| Passage shown |

● ● ●

46593-G7
Phase Behavior of Mixed Polymer Brushes Containing Charged and Non-Charged Chains
This project aims to study the structure and phase behavior of novel mixed polymer brush systems, namely, the mixed brushes composed of polyelectrolyte and neutral polymer chains. This novel mixed brush system can offer previously unavailable opportunities (i) to produce mesoscopic surface patterns of various length scales by long-range-frustrated lateral phase separation between the two chain types and (ii) to create functional interfaces with surface properties switchable between charged and non-charged states. During last year (Year 1), our efforts focused on developing basic experimental and theoretical techniques for studying this problem. Notable progress has been made on both experimental and theoretical domains.
With a goal to develop new and better experimental model systems and techniques for studies of polyelectrolyte brushes, we designed and developed atom transfer radical polymerization procedures for producing model poly(2-(dimethylaminoethyl)methacrylate)-b-poly(n-butyl acrylate) (PDMAEMA-PnBA) diblock copolymer materials, and studied the nanostructure and thermodynamic behavior of these polyelectrolyte-containing amphiphilic block copolymers at the air-water interface; this diblock copolymer comprises a positively-chargeable PDMAEMA block, and a water-insoluble PnBA block which anchors the accompanying PDMAEMA segment to the air-water interface. This work proved that the PDMAEMA-PnBA block copolymer forms a molecularly flat monolayer at the air-water interface that can thus be used as a convenient model system for thorough investigation of the PDMAEMA polyelectrolyte brushes [Macromolecules 2008, 41(23), 8960]. We also demonstrated that the PDMAEMA-PnBA monolayer at the air-water interface can be reliably transferred onto a graphite substrate for AFM imaging under aqueous conditions. Using these procedures, we performed an investigation of how the thermodynamic stability of the weak polyelectrolyte PDMAEMA brush is influenced by variations of the grafting density and the ionic strength of the medium. We observed experimental evidence of lateral nanoscale heterogeneities in weak polyelectrolyte brushes which have been only theoretically predicted before; the PDMAEMA brush system becomes laterally heterogeneous at zero or low concentrations of added NaCl, and this heterogeneity disappears with increasing NaCl concentration.

● ● ●

Resume the passage shown where it left off.

● ● ●

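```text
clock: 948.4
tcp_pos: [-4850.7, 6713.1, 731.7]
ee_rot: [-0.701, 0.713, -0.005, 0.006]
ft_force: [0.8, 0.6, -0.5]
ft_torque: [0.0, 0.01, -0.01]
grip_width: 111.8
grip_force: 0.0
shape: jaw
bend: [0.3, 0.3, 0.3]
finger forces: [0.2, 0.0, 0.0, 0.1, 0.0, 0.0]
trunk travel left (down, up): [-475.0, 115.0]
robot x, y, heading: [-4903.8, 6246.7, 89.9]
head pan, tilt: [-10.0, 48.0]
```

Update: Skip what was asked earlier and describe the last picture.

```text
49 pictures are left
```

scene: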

● ● ●

| Written response |
More recently, extending this initial investigation, the work has been directed toward exploring in greater detail the exact mechanisms by which added NaCl influences the thermodynamic stability of the PDMAEMA brush at various grafting densities. We conducted more detailed AFM measurements on the PDMAEMA brushes over wider ranges of NaCl concentration and polymer grafting density. Analysis of these experimental results based on a simple theoretical model suggested an interesting possibility that at low concentrations of added NaCl, the PDMAEMA brush chains become laterally aggregated primarily, not because of the hydrophobicity of the monomers, but instead because of the collapse-induced charge neutralization of the ionizable groups which reduces the osmotic stress caused by the accumulation of counterions in the vicinity of the polyelectrolyte segments. This mechanism termed as “osmotic instability” does not require the polymer to be hydrophobic in character in order to induce a tendency for the brush chains to collapse or aggregate [Macromolecules 2009, submitted]. An important implication of this discovery is that contrary to conventional wisdom, electrostatic charges on polymers can make the polymers less soluble in water under certain circumstances. For the present, this explanation remains a speculation, and further investigation is in progress.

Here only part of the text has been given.